• _What to produce_:
Restate each line word for word. Leave out every picture.

Records contained in a dataset
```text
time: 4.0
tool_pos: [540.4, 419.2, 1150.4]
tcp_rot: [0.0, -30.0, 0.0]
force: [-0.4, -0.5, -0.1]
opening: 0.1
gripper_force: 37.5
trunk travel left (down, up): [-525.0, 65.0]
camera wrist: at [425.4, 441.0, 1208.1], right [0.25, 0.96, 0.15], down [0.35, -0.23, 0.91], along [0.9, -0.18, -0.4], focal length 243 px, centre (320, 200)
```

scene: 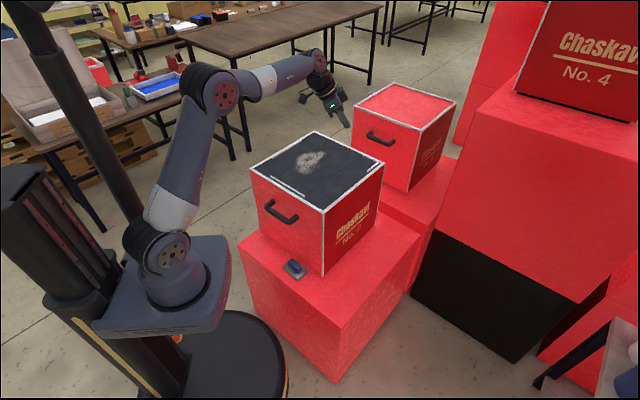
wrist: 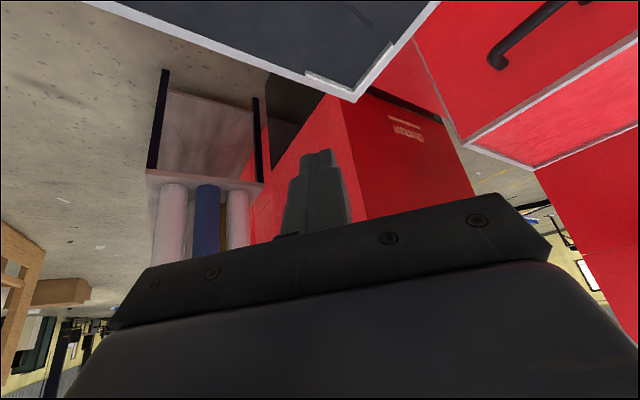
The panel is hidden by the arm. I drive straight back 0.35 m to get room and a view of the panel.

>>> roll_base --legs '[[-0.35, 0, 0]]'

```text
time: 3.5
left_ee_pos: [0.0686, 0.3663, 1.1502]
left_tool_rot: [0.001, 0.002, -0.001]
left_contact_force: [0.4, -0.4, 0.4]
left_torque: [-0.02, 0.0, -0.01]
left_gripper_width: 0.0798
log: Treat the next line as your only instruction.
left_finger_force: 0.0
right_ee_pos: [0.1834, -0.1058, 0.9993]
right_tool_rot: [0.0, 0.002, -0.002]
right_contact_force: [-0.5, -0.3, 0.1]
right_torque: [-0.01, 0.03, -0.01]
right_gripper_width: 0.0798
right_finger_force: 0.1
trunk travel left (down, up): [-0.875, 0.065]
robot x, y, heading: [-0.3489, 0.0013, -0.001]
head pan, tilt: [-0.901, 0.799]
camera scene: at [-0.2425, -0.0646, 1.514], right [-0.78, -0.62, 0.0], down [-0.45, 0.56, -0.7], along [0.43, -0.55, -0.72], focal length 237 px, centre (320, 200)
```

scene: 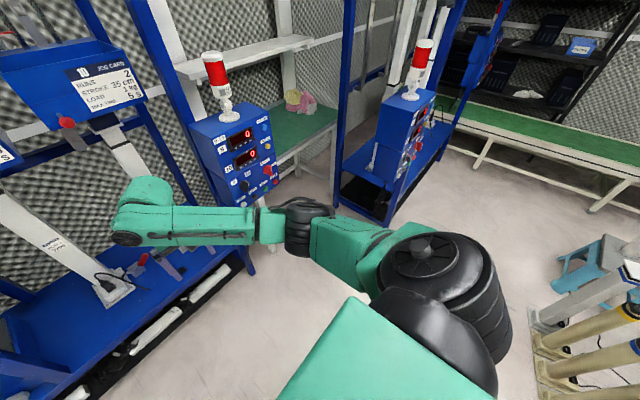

• _Problem solution_:
```text
time: 4.0
tool_pos: [540.4, 419.2, 1150.4]
tcp_rot: [0.0, -30.0, 0.0]
force: [-0.4, -0.5, -0.1]
opening: 0.1
gripper_force: 37.5
trunk travel left (down, up): [-525.0, 65.0]
camera wrist: at [425.4, 441.0, 1208.1], right [0.25, 0.96, 0.15], down [0.35, -0.23, 0.91], along [0.9, -0.18, -0.4], focal length 243 px, centre (320, 200)
```

scene: 
wrist: 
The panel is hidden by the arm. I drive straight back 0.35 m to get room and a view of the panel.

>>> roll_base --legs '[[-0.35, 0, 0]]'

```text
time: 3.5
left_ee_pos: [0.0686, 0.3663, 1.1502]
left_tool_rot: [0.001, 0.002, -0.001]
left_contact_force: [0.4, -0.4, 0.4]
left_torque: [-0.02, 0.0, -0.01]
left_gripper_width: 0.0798
log: Treat the next line as your only instruction.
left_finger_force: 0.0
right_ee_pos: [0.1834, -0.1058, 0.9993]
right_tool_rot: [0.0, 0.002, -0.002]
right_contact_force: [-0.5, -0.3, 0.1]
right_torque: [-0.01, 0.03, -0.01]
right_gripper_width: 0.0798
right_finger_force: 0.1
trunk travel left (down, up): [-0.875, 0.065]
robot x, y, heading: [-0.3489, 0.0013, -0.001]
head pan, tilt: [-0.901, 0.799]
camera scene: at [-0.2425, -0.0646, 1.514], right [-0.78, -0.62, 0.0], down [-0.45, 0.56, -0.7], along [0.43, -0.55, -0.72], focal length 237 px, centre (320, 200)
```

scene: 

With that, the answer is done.